◆ SOURCE:

August 31, 2016 at 8:19 am
I have the following in the Expression Section for Connection String. It works fine. what it does is it replaces the YYYYMMDD part with the current date.
Now I plan to have the value "HHMMSS" as part of the file name and expect it to be replaced with the HOUR, MINUTE and SECOND.
Can you provide me with the syntax for this please ?
In other words I am asking how to get the HHMMSS part using the (DT_WSTR, 10)(DT_DBDATE)GETDATE() part
Thx
@[$Project::DestinationFolder] + REPLACE( @[$Project::Claim_CMSB], "YYYYMMDD",REPLACE((DT_WSTR, 10)(DT_DBDATE)GETDATE(),"-","") )
August 31, 2016 at 8:40 am
You could use the following:
(DT_WSTR, 6)( (DATEPART( "HH", GETDATE())*10000) + (DATEPART( "MI", GETDATE())*100) + DATEPART( "SS", GETDATE()))
Or this other option:
REPLACE( SUBSTRING( (DT_WSTR, 30)GETDATE(), 12, 8), ":", "")
August 31, 2016 at 9:18 am
Thanks Luis, Works Fine ( See at the very end ) . Instead of replacing HHMMSS, I narrowed it down to replacing only the HH part so the following expression works fine.
However, I don't like nesting REPLACE inside another REPLACE.

◆ SOURCE EXCERPT:
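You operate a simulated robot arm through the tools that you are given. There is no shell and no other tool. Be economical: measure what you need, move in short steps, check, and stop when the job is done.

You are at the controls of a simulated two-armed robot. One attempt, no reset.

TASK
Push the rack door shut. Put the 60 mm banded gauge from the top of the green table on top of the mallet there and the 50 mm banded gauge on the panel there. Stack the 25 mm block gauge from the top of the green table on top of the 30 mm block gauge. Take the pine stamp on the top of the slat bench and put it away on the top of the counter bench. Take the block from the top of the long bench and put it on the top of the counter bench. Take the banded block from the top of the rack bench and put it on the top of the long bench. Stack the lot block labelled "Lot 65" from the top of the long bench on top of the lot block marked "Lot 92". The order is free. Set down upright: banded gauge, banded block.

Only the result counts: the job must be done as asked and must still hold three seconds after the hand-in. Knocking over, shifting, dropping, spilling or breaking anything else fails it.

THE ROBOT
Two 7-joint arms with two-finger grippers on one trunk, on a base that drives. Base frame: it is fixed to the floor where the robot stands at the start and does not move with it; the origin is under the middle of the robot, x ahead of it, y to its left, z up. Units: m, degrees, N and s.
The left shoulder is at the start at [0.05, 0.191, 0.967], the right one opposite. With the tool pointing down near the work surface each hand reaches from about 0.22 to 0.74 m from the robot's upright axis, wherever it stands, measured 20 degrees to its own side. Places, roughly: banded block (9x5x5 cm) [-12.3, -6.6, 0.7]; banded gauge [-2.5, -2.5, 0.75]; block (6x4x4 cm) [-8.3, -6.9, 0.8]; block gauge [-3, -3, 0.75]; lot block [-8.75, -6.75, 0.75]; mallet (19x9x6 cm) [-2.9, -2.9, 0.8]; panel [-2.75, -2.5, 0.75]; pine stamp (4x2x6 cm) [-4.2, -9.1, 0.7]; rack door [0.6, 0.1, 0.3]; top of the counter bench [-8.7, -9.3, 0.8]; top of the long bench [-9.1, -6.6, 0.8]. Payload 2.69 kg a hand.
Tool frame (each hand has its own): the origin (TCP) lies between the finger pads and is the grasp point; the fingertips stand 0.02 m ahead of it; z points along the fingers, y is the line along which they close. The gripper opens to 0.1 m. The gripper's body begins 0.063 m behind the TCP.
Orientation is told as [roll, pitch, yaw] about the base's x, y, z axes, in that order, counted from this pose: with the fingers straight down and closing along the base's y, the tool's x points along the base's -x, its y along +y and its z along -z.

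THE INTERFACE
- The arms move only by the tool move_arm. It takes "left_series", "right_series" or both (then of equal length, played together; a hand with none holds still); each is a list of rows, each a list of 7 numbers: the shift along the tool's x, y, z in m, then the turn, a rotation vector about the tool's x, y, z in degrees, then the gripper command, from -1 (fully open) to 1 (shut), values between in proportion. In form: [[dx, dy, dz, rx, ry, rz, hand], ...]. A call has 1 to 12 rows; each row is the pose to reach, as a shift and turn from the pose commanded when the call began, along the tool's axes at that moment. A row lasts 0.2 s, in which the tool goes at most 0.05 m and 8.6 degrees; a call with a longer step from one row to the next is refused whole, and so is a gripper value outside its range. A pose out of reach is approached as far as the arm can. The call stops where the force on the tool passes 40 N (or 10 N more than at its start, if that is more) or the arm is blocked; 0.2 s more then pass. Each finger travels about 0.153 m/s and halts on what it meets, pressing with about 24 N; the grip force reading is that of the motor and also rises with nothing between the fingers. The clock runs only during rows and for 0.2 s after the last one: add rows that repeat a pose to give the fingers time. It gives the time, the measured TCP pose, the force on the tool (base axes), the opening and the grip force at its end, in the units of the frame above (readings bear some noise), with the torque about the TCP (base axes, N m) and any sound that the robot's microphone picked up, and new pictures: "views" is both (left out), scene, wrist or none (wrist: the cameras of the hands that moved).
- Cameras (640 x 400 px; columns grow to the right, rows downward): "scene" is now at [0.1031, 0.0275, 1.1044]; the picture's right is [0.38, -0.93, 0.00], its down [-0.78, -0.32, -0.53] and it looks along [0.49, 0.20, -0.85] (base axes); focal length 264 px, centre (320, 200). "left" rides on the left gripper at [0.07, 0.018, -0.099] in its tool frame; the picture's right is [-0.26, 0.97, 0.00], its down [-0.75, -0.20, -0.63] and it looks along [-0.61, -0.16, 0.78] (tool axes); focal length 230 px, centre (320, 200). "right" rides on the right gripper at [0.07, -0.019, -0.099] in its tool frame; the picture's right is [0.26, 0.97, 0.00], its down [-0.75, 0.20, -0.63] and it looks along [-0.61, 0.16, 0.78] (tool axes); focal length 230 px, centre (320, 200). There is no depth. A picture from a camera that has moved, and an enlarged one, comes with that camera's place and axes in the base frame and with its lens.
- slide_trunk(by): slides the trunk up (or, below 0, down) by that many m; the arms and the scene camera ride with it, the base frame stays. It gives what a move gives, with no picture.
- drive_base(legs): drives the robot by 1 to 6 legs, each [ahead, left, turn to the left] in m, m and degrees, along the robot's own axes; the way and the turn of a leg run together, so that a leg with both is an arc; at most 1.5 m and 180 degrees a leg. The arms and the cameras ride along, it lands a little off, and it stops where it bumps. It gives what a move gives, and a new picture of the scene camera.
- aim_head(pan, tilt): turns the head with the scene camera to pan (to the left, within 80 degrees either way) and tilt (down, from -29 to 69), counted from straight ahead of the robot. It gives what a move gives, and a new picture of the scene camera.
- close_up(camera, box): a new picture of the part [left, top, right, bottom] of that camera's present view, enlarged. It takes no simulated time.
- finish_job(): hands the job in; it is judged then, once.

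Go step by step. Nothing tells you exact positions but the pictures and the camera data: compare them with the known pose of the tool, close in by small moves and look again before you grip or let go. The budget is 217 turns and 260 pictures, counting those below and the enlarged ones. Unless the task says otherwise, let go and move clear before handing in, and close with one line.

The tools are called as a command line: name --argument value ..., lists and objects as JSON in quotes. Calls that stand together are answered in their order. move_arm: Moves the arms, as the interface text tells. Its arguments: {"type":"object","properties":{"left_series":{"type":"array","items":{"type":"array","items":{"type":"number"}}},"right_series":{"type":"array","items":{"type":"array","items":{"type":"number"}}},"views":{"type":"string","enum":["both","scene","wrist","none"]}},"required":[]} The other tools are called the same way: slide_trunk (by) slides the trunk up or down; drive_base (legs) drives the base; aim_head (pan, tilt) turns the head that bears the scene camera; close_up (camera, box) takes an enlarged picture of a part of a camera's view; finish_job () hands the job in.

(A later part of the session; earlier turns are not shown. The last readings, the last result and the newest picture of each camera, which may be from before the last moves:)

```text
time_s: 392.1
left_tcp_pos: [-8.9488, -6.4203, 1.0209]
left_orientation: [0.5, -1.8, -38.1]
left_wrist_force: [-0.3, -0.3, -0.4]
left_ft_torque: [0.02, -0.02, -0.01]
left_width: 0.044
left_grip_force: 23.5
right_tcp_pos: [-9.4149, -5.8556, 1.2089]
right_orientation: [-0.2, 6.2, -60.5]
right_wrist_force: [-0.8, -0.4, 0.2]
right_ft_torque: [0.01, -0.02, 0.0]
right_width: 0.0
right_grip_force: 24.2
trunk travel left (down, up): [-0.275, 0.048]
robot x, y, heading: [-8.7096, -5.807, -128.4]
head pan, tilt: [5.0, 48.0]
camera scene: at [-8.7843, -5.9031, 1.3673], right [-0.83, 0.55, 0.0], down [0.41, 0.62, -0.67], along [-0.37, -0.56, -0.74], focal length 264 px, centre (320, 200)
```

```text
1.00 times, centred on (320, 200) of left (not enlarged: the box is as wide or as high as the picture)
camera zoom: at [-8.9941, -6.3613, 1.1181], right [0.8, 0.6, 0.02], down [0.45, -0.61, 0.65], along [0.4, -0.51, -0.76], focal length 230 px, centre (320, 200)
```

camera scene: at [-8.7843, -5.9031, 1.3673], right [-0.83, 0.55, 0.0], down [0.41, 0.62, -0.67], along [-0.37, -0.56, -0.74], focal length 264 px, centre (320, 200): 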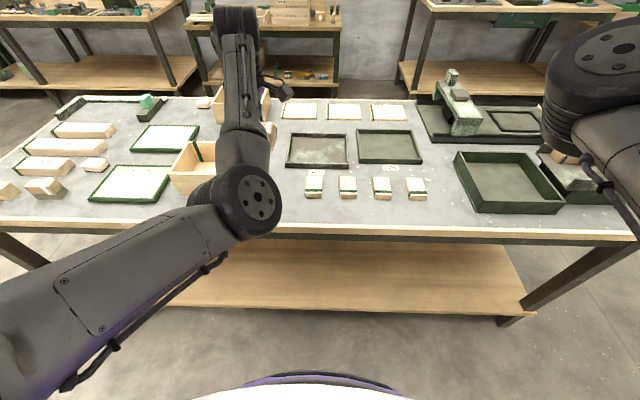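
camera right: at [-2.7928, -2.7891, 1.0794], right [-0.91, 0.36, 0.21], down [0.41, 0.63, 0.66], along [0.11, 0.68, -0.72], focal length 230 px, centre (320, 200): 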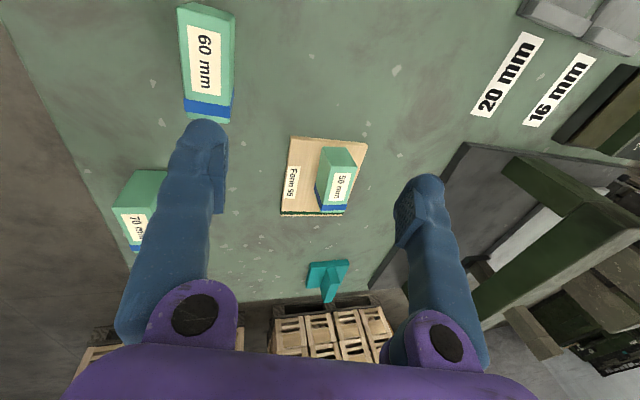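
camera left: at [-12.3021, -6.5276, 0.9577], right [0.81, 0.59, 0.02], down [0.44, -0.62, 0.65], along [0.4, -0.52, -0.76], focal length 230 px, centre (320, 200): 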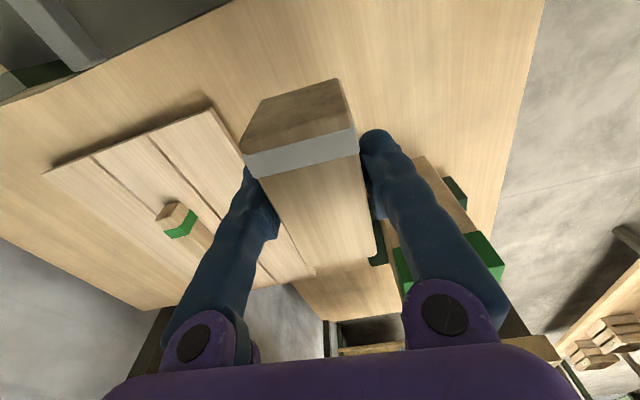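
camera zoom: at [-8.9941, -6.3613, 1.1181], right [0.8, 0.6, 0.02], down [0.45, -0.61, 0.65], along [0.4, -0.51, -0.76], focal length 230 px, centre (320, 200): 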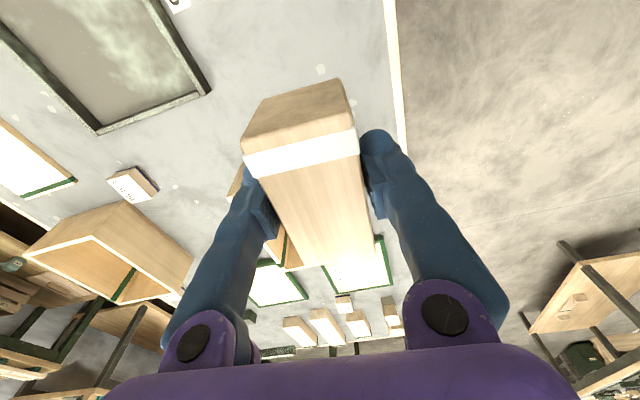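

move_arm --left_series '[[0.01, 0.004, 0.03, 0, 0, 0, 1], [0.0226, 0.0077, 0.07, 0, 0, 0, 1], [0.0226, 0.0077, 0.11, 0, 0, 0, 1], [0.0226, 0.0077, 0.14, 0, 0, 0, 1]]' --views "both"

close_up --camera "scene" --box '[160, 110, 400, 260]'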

◆ SET TASK:
Set down the source as it stands from "August 31, 2016 at 8:40" to "inside another REPLACE.", and nothing more.

◆ THE COMPLETED TASK:
August 31, 2016 at 8:40 am
You could use the following:
(DT_WSTR, 6)( (DATEPART( "HH", GETDATE())*10000) + (DATEPART( "MI", GETDATE())*100) + DATEPART( "SS", GETDATE()))
Or this other option:
REPLACE( SUBSTRING( (DT_WSTR, 30)GETDATE(), 12, 8), ":", "")
August 31, 2016 at 9:18 am
Thanks Luis, Works Fine ( See at the very end ) . Instead of replacing HHMMSS, I narrowed it down to replacing only the HH part so the following expression works fine.
However, I don't like nesting REPLACE inside another REPLACE.